In recent years, these three words have become part of your visual landscape: Black Lives Matter.
You'll see the phrase on T-shirts, on yard signs, on billboards in front of churches and other organizations. You may also see other T-shirts and signs in response, proclaiming "all lives matter" or "blue lives matter."
It's easy to forget that a phrase that has become so ubiquitous came about just a few years ago in 2013, by the efforts of three women: Alicia Garza, Opal Tometi and Patrisse Khan-Cullors. Their hashtag became an organizing tool to express their frustration, anger and pain over the violent deaths of unarmed black children and adults.
Khan-Cullors remembers when she first realized the power of the three words.
"I was watching this young black woman stand in front of a tank in Ferguson with a Black Lives Matter sign," she says. "I said, 'How did this get to Ferguson? Oh, like, this is now in the public imagination.' Folks don't even know where it came from, but they're using it, and they're understanding how important it is. And she was this thin woman — she had the sign, and she was yelling into that camera, like, 'Look at this, look what's behind me. Where are we? We're in Ferguson, and there's a tank on the street.' And it was this very, very powerful, visceral moment for me."
Patrisse Khan-Cullors describes how all this came about in a new book, When They Call You A Terrorist: A Black Lives Matter Memoir, co-written with journalist asha bandele. We spoke at NPR headquarters in Washington, D.C.
Interview Highlights
Why it matters that Black Lives Matter was started by women
For all the reasons why it's been a struggle for people to believe that it's been started by women. Honestly, there's some people I've talked to who've been in shock: 'Oh, I had no idea — I thought it was a man who started Black Lives Matter.' I think it's important for the legacy of black women who have been at the helm of movements to identify who the founders of something are.

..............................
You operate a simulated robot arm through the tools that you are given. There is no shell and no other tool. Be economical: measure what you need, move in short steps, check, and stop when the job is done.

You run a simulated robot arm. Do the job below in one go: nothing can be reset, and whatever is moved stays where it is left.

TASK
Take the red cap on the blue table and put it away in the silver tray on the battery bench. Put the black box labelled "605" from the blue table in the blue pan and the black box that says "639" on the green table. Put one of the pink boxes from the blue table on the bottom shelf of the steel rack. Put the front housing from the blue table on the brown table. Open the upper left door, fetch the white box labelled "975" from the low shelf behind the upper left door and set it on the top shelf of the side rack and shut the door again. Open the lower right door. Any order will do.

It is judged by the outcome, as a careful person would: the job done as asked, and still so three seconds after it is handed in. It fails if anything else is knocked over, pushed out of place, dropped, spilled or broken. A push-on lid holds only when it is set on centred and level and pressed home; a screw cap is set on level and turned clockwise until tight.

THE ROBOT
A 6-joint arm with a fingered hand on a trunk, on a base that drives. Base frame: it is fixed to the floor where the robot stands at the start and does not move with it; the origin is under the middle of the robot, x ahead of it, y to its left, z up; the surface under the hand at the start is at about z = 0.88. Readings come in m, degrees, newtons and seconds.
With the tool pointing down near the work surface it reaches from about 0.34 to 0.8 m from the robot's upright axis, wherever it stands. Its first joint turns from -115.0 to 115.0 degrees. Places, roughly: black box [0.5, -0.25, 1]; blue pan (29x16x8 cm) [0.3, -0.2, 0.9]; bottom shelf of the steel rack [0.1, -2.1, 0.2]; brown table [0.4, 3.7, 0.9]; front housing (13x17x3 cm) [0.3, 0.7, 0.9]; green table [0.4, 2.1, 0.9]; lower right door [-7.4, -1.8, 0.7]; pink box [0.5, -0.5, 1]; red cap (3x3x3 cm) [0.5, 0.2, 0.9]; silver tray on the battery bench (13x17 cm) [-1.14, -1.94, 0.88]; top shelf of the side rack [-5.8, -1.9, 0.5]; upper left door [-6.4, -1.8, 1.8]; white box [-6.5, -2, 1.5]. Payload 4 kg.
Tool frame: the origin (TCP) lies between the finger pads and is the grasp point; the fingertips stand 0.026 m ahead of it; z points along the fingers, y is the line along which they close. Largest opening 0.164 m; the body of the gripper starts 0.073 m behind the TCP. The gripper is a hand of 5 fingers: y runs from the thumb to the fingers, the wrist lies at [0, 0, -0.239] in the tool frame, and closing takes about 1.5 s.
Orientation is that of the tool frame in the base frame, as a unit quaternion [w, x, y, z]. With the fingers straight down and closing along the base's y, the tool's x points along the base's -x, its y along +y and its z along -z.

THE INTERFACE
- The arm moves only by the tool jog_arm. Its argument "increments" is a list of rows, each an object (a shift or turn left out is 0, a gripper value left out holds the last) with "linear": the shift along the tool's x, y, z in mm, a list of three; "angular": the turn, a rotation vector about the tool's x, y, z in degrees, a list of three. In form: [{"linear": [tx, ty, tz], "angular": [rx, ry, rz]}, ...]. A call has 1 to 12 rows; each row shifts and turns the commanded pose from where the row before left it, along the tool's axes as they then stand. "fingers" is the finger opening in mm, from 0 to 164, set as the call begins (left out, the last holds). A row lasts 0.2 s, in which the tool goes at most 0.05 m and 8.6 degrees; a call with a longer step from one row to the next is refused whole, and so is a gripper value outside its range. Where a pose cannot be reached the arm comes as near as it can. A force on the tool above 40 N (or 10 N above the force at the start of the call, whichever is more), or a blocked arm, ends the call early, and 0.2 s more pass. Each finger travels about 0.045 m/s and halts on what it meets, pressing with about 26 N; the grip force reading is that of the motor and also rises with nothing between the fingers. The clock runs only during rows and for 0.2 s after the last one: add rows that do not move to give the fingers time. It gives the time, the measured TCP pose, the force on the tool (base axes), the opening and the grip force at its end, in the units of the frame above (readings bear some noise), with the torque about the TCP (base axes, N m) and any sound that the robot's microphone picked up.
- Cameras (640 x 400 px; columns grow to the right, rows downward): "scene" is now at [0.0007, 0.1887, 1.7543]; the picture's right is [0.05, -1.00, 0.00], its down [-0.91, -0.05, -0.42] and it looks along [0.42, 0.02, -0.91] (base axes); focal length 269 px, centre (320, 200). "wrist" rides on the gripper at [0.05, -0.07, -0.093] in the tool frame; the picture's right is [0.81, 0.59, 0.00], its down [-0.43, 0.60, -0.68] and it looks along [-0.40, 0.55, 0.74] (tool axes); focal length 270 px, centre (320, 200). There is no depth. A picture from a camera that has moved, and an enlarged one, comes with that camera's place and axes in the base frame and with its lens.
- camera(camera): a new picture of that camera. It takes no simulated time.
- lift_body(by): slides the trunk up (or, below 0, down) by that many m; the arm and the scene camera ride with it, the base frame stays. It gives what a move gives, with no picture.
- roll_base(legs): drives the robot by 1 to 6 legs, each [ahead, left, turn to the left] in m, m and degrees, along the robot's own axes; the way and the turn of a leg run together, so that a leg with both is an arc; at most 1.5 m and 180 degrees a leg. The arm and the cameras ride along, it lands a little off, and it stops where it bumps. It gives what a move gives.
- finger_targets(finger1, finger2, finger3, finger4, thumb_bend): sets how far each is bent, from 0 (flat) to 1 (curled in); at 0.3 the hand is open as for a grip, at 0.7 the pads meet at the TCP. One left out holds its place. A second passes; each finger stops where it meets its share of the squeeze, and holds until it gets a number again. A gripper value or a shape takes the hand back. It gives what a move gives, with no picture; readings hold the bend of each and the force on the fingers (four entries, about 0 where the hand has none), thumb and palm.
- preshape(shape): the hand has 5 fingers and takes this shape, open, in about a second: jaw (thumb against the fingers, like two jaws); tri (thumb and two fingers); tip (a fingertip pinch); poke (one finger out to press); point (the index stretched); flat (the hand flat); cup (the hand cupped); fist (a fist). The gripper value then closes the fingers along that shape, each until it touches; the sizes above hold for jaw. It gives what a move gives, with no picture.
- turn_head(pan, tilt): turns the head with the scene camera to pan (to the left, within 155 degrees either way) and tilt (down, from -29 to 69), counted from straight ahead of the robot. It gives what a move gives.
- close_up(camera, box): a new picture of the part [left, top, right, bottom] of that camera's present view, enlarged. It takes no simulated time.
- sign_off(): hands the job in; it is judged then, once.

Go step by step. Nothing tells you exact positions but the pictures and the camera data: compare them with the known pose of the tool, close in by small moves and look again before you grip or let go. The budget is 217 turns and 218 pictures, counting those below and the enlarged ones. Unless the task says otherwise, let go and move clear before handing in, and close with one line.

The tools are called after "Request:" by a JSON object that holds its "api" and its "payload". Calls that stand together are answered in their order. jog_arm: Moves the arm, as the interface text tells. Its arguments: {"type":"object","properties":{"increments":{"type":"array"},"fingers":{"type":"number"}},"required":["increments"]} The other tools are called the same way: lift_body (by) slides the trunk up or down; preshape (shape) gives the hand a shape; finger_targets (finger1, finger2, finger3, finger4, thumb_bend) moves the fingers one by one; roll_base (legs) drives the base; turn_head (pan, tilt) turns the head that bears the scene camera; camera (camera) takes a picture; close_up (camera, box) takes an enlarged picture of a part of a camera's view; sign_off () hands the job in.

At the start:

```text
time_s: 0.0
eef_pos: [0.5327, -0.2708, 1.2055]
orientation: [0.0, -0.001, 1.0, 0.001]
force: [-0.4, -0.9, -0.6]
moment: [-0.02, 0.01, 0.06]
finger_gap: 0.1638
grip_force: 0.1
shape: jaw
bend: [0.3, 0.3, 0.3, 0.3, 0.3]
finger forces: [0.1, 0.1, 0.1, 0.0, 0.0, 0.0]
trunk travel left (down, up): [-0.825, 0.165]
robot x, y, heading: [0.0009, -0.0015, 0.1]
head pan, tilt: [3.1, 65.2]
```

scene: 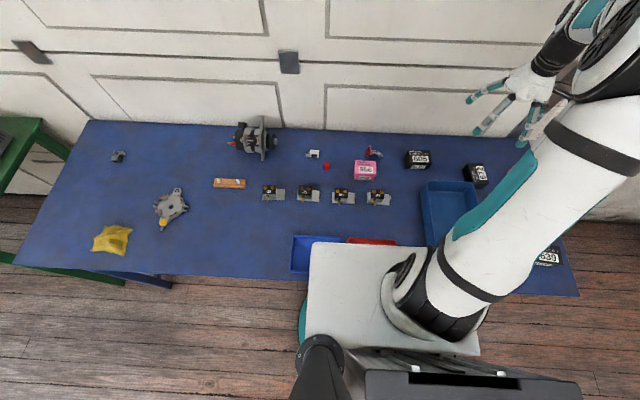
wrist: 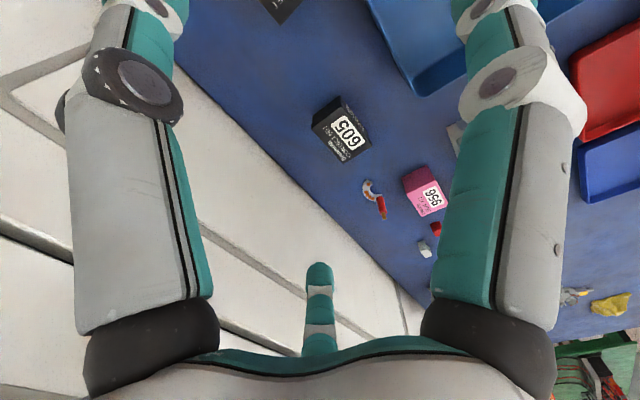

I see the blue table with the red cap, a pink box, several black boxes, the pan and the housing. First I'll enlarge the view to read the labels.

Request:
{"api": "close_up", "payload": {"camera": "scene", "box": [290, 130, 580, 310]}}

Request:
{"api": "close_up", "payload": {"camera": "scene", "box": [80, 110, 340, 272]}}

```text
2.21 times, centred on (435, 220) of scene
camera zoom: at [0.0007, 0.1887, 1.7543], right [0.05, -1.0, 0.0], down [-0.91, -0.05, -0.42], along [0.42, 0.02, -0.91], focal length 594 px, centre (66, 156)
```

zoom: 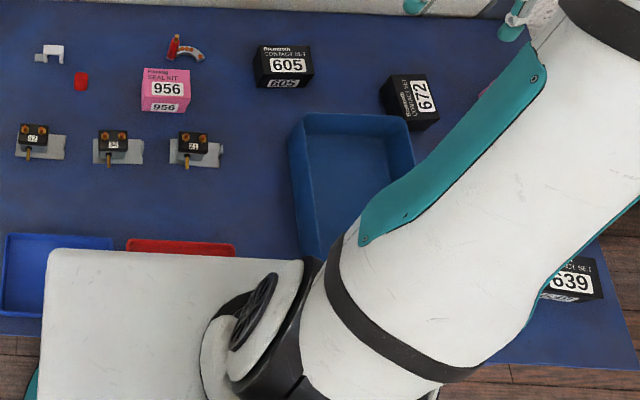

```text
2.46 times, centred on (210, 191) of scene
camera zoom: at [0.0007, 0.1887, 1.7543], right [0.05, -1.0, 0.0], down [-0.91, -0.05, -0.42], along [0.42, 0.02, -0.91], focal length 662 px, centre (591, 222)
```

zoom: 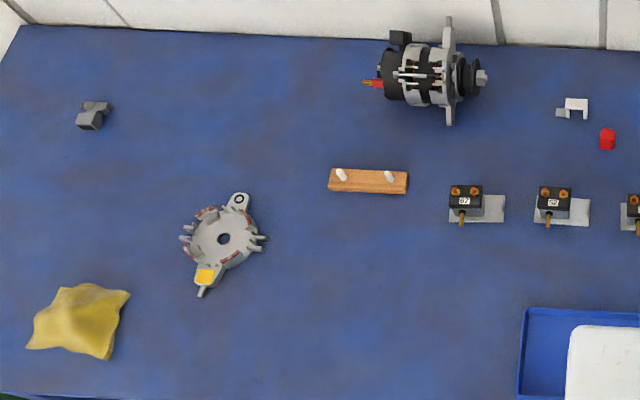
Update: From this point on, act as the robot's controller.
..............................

It's why it was so important that there was an intervention when Alyssa Milano started Tweeting #MeToo, and Tarana Burke had created #MeToo 10 years ago, right? There's a way in which it is easy to literally steal black women's work and not feel anything about it. And I think it's important because we've laid a foundation around challenging patriarchy as part of the movement, and I don't think that three men would have had that at the center of their movement for black people.
Why Black Lives Matter evokes a visceral response in some
The psychosis of whiteness is that it centers itself always. And when it is de-centered, when a group of people — but specifically black people, I think there's something about black people being visible or black people getting some threat of power that shakes up white people and their whiteness, that shakes up their experience of what should be true. I think there is a deep desire from even well-meaning white people to believe that they're not racist. But the reality is if you live in this country, if you're born and raised as a white person, then you most definitely are racist, and you have to contend with that. And I think Black Lives Matter puts it in peoples' face to deal with not only the ways in which they benefit from whiteness and white supremacy, but deal with the ways in which black people actually must be free. And I think that's actually hard to contend with.
What she says to those who perceive Black Lives Matter as anti-white
It's unequivocally not true. Black Lives Matter is really Black Lives Matter Too. It is not a phrase that is about excluding — it's a phrase that is about focus. We are focusing on black people because time and time again, we become the subjects of neglect.
On being labeled a terrorist
The first time I would see our organization, and me, and other people be labeled as terrorists, and then our faces be put on national television, was on Bill O'Reilly's show when he was still on air, would be scrolling through Breitbart. And knowing that these right-wing pundits had audiences ... it was painful because it was such a lie, but it was also scary, because the impact of being labeled as terrorists and receiving death threats — both in my email and on phone calls — really started to shape my understanding of how serious, how unsafe I was, how unsafe I was out in the world when all I ever wanted was safety for myself and black people. And that was such a deep contradiction.
Gemma Watters and Ammad Omar produced and edited this interview for broadcast. Patrick Jarenwattananon adapted it for the Web.